Sugars-Full(Agrimoney) – Cotton and sugar futures are poised for a hangover from their resilience last year – becoming targets for index fund selling which looks like being even more severe than previously thought.

Societe Generale named New York-traded cotton and raw sugar as the commodities which will suffer, relatively, the heaviest selling pressure during the index fund rebalancing process, which starts on Friday for the S&P GSCI and Bcom indices, which hold $125bn in assets between them.

Rebalancing is an annual process which sees funds rejig their portfolios to the weights dictated by their indices – meaning selling top performers of the previous year, and buying the laggards.

While, this time, that implies buying for the likes of nickel – and Chicago livestock contracts – which fared relatively poorly over 2015, it will mean downsizing for more resilient commodities including many agricultural commodities.

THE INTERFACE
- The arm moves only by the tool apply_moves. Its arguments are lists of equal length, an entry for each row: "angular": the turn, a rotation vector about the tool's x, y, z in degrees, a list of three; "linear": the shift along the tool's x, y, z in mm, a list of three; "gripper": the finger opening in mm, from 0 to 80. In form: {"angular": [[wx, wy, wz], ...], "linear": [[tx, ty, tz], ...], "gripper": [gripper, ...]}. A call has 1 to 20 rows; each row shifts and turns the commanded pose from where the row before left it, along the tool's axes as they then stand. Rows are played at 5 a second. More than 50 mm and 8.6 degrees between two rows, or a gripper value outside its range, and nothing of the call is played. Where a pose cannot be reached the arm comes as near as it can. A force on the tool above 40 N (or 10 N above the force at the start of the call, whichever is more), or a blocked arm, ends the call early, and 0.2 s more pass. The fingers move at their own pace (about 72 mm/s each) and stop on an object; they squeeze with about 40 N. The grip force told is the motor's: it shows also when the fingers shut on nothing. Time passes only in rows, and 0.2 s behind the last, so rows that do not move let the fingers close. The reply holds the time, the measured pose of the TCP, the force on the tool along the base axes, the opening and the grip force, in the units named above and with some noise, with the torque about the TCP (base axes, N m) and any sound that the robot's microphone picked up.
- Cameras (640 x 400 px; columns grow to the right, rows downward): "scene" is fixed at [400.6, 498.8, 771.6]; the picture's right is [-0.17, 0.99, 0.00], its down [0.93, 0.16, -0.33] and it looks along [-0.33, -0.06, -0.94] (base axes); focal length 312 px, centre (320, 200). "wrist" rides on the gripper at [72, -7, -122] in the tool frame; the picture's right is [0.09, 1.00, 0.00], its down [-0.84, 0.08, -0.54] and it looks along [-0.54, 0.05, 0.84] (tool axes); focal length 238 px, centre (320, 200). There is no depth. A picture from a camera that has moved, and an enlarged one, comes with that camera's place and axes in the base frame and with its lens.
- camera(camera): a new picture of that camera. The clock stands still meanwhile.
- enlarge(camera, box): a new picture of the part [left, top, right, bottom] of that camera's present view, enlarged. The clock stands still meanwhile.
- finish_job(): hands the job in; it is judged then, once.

Ags’ links to food, for which demand is relatively stable, means their price movements tend to correlate less closely than those of many industrial commodities with broader economic fortunes.

‘Significant effect

The reweighting process, which ends on January 14, stands to prove “significant” for nickel, sugar and cotton markets, with lean hogs and feeder cattle “also impacted”, Societe Generale analyst Mark Keenan said.

It will “likely have an impact on prices, curve structure and sentiment ahead of, and also during, the rebalancing period”.

Mr Keenan highlighted that reweighting is “typically price insensitive”, typically occurring at set times – late in the session – rather than being linked to intraday moves in market prices.

“As such, price moves can be exaggerated during this period, and can often provide attractive trading opportunities”.

Most affected

For New York cotton, which was the only major commodity to show positive returns in 2015, according to Bcom measures, SocGen forecast selling equivalent to19.5% of daily volumes during the rebalancing period.

Raw sugar futures, which gained last year on a spot contract basis, will attract selling equivalent to 21% of typical trading volumes.

Corn and soyoil will attract more modest selling.

Meanwhile, feeder cattle futures will see buying equivalent to 17.2% of daily volumes, and lean hog futures 19.3%.